Excerpt provided:
****************************************
Published on Alternet (http://www.alternet.org)
Home > Syed Farooq Is an American: Let's Stop the Muslim vs. Christian
Debate and Take a Look at Ourselves

Syed Farooq Is an American: Let's Stop the Muslim vs. Christian Debate and
Take a Look at Ourselves
By Steve Salaita [1] / Salon [2]
December 3, 2015
Dear Compatriots:
I address you in a moment of collective stress, with another mass shooting,
this one in San Bernardino, California, dominating the news. Guessing the
identity of shooters-black or white, Christian or Muslim, man or woman
(though masculinity is almost guaranteed)-has become a vicious social media
ritual. Too many people seem to believe we can discern motivation by
ethnicity, or that ethnicity alone determines what type of terror can
rightly be deemed terrorism.
It was with much sadness that I witnessed your gleeful reaction when police
named Syed Farooq, a devout Muslim, as one of the suspects. You seem to be
under the impression that a Muslim shooter absolves the United States of
brutality, forgetting that Farooq is also an American. This worldview allows
you to embrace mythologies that exonerate you of political violence.
But we must acknowledge Farooq's nationality, because his terrible deed does
not arise from an unknowable foreign culture, but from one endemic to the
United States. You can exempt yourself from Farooq's actions only if you are
willing to exclude minorities from your national identity. Many of you are
happy to do that, but it's an intellectually lazy choice.
It is why I greet you as a compatriot. The greeting might make you
uncomfortable because I am Arab, but I am also American. Being American
requires no special ethnic, religious, or ideological character, even though
our nationality contains implicit demands. One of those demands is to not be
Arab or Muslim.
Enough about technicalities, though. I don't approach you to be pedantic or
to beg for your acceptance, nor do I have any interest in situating mass
murder into hierarchies of tolerability. I merely ask you to consider why
those hierarchies exist and why it's so easy to name state violence as
necessary or desirable. There's a connection between the supposed deviance
of Farooq's shooting and your endless, adamant justification of U.S.
bloodletting throughout the world.
To put it plainly: thinking about violent behavior as something innately
foreign is a terrific rationale for delivering violence to foreign places.
It forces you to hate people and demands your loyalty to institutions
designed to contravene your interests.
I think you've been hoodwinked by politicians and luminaries into hating
Arabs and Muslims. This hatred is bad for Arabs and Muslims, of course, but
it also does you little good. It might make you feel better about your place
in the American racial hierarchy. It might alleviate your majoritarian
anxieties. It might reaffirm the superiority of your faith. It might make
patriotism easier to accept.
It doesn't, however, help you better understand this world and it certainly
won't keep food on your table. In fact, it deprives everybody of
intellectual and economic sustenance.
The attitudes you possess-that Arabs are beholden to violent culture, that
Islam singularly produces religious evil, that Syrian refugees threaten
American safety, that the Middle East and South Asia are places of mystical
barbarity-have existed since before 9/11, but they seem to have a particular
resonance in the current presidential election.
****************************************
Exercise prompt:
Please copy out the portion of the excerpt provided from "Enough about technicalities, though." to "justification of U.S." without changes.
****************************************
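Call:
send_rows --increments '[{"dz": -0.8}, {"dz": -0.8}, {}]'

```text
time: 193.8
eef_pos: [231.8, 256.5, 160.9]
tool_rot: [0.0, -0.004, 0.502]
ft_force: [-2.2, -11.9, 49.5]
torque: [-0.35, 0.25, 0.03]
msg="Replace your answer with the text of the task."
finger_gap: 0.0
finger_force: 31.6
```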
****************************************
Right answer:
Enough about technicalities, though. I don't approach you to be pedantic or
to beg for your acceptance, nor do I have any interest in situating mass
murder into hierarchies of tolerability. I merely ask you to consider why
those hierarchies exist and why it's so easy to name state violence as
necessary or desirable. There's a connection between the supposed deviance
of Farooq's shooting and your endless, adamant justification of U.S.